:: The request ::
Below is a block of data; give all of it again word for word. Give them as a JSON list of strings, one for each line, with blank lines left out.

:: Dataset excerpt ::
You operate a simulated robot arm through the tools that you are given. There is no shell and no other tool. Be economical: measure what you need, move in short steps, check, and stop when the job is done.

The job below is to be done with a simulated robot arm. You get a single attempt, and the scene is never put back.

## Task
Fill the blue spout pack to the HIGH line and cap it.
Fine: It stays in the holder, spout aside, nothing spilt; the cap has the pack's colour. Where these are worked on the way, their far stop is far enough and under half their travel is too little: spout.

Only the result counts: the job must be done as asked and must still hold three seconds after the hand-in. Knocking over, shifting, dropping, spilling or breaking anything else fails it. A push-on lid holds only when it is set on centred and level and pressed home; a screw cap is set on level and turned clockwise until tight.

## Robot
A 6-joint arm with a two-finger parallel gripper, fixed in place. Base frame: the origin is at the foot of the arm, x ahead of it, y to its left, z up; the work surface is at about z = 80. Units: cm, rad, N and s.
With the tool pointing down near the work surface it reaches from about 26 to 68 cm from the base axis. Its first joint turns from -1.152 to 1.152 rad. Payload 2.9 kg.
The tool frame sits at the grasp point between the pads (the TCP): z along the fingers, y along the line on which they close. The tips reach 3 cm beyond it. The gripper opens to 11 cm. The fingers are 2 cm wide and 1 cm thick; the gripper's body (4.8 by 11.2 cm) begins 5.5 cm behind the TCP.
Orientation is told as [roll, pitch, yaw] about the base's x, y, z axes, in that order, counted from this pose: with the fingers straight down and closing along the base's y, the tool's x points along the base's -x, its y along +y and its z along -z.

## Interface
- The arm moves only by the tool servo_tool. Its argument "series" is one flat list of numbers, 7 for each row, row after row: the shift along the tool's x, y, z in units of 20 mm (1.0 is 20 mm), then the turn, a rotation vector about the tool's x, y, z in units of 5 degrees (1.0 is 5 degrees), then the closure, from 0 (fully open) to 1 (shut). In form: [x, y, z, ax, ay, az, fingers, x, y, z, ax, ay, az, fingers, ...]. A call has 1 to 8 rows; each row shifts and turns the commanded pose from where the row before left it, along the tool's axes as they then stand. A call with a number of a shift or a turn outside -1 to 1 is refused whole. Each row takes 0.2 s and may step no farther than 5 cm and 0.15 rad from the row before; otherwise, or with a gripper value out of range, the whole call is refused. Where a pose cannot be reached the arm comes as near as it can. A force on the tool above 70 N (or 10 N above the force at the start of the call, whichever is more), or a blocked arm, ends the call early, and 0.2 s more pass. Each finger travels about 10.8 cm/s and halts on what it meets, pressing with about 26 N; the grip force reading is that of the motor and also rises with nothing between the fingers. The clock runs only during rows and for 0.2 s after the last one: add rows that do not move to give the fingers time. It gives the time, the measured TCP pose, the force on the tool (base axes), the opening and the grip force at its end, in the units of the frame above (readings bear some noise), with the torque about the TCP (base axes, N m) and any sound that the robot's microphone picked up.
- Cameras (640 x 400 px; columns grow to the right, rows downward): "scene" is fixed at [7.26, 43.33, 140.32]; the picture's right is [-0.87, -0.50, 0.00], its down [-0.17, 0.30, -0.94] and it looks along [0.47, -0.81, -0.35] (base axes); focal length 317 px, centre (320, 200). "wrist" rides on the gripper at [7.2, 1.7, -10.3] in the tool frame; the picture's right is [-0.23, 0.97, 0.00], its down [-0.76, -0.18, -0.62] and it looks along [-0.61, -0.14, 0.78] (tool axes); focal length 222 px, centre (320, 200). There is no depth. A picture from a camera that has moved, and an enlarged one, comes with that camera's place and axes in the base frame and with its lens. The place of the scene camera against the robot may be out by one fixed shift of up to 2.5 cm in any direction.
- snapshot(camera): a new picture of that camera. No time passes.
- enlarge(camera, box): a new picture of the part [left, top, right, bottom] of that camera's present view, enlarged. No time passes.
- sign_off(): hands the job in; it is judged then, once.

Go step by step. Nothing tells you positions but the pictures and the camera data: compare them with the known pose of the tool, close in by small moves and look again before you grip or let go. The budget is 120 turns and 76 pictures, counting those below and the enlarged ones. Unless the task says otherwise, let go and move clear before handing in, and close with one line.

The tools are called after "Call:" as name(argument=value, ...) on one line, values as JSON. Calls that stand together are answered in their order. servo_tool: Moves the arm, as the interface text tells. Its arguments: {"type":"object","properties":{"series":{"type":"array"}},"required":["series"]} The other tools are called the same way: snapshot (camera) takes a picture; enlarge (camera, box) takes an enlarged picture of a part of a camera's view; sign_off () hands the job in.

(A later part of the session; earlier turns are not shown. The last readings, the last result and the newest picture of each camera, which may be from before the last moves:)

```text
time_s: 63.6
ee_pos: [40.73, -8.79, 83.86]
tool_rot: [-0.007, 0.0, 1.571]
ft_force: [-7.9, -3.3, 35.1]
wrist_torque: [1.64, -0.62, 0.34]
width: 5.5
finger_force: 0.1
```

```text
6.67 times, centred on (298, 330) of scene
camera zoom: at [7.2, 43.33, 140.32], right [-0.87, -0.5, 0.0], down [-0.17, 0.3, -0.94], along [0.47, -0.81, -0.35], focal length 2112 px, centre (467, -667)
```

:: Answer to the problem ::
[
  "You operate a simulated robot arm through the tools that you are given. There is no shell and no other tool. Be economical: measure what you need, move in short steps, check, and stop when the job is done.",
  "The job below is to be done with a simulated robot arm. You get a single attempt, and the scene is never put back.",
  "## Task",
  "Fill the blue spout pack to the HIGH line and cap it.",
  "Fine: It stays in the holder, spout aside, nothing spilt; the cap has the pack's colour. Where these are worked on the way, their far stop is far enough and under half their travel is too little: spout.",
  "Only the result counts: the job must be done as asked and must still hold three seconds after the hand-in. Knocking over, shifting, dropping, spilling or breaking anything else fails it. A push-on lid holds only when it is set on centred and level and pressed home; a screw cap is set on level and turned clockwise until tight.",
  "## Robot",
  "A 6-joint arm with a two-finger parallel gripper, fixed in place. Base frame: the origin is at the foot of the arm, x ahead of it, y to its left, z up; the work surface is at about z = 80. Units: cm, rad, N and s.",
  "With the tool pointing down near the work surface it reaches from about 26 to 68 cm from the base axis. Its first joint turns from -1.152 to 1.152 rad. Payload 2.9 kg.",
  "The tool frame sits at the grasp point between the pads (the TCP): z along the fingers, y along the line on which they close. The tips reach 3 cm beyond it. The gripper opens to 11 cm. The fingers are 2 cm wide and 1 cm thick; the gripper's body (4.8 by 11.2 cm) begins 5.5 cm behind the TCP.",
  "Orientation is told as [roll, pitch, yaw] about the base's x, y, z axes, in that order, counted from this pose: with the fingers straight down and closing along the base's y, the tool's x points along the base's -x, its y along +y and its z along -z.",
  "## Interface",
  "- The arm moves only by the tool servo_tool. Its argument \"series\" is one flat list of numbers, 7 for each row, row after row: the shift along the tool's x, y, z in units of 20 mm (1.0 is 20 mm), then the turn, a rotation vector about the tool's x, y, z in units of 5 degrees (1.0 is 5 degrees), then the closure, from 0 (fully open) to 1 (shut). In form: [x, y, z, ax, ay, az, fingers, x, y, z, ax, ay, az, fingers, ...]. A call has 1 to 8 rows; each row shifts and turns the commanded pose from where the row before left it, along the tool's axes as they then stand. A call with a number of a shift or a turn outside -1 to 1 is refused whole. Each row takes 0.2 s and may step no farther than 5 cm and 0.15 rad from the row before; otherwise, or with a gripper value out of range, the whole call is refused. Where a pose cannot be reached the arm comes as near as it can. A force on the tool above 70 N (or 10 N above the force at the start of the call, whichever is more), or a blocked arm, ends the call early, and 0.2 s more pass. Each finger travels about 10.8 cm/s and halts on what it meets, pressing with about 26 N; the grip force reading is that of the motor and also rises with nothing between the fingers. The clock runs only during rows and for 0.2 s after the last one: add rows that do not move to give the fingers time. It gives the time, the measured TCP pose, the force on the tool (base axes), the opening and the grip force at its end, in the units of the frame above (readings bear some noise), with the torque about the TCP (base axes, N m) and any sound that the robot's microphone picked up.",
  "- Cameras (640 x 400 px; columns grow to the right, rows downward): \"scene\" is fixed at [7.26, 43.33, 140.32]; the picture's right is [-0.87, -0.50, 0.00], its down [-0.17, 0.30, -0.94] and it looks along [0.47, -0.81, -0.35] (base axes); focal length 317 px, centre (320, 200). \"wrist\" rides on the gripper at [7.2, 1.7, -10.3] in the tool frame; the picture's right is [-0.23, 0.97, 0.00], its down [-0.76, -0.18, -0.62] and it looks along [-0.61, -0.14, 0.78] (tool axes); focal length 222 px, centre (320, 200). There is no depth. A picture from a camera that has moved, and an enlarged one, comes with that camera's place and axes in the base frame and with its lens. The place of the scene camera against the robot may be out by one fixed shift of up to 2.5 cm in any direction.",
  "- snapshot(camera): a new picture of that camera. No time passes.",
  "- enlarge(camera, box): a new picture of the part [left, top, right, bottom] of that camera's present view, enlarged. No time passes.",
  "- sign_off(): hands the job in; it is judged then, once.",
  "Go step by step. Nothing tells you positions but the pictures and the camera data: compare them with the known pose of the tool, close in by small moves and look again before you grip or let go. The budget is 120 turns and 76 pictures, counting those below and the enlarged ones. Unless the task says otherwise, let go and move clear before handing in, and close with one line.",
  "The tools are called after \"Call:\" as name(argument=value, ...) on one line, values as JSON. Calls that stand together are answered in their order. servo_tool: Moves the arm, as the interface text tells. Its arguments: {\"type\":\"object\",\"properties\":{\"series\":{\"type\":\"array\"}},\"required\":[\"series\"]} The other tools are called the same way: snapshot (camera) takes a picture; enlarge (camera, box) takes an enlarged picture of a part of a camera's view; sign_off () hands the job in.",
  "(A later part of the session; earlier turns are not shown. The last readings, the last result and the newest picture of each camera, which may be from before the last moves:)",
  "```text",
  "time_s: 63.6",
  "ee_pos: [40.73, -8.79, 83.86]",
  "tool_rot: [-0.007, 0.0, 1.571]",
  "ft_force: [-7.9, -3.3, 35.1]",
  "wrist_torque: [1.64, -0.62, 0.34]",
  "width: 5.5",
  "finger_force: 0.1",
  "```",
  "```text",
  "6.67 times, centred on (298, 330) of scene",
  "camera zoom: at [7.2, 43.33, 140.32], right [-0.87, -0.5, 0.0], down [-0.17, 0.3, -0.94], along [0.47, -0.81, -0.35], focal length 2112 px, centre (467, -667)",
  "```"
]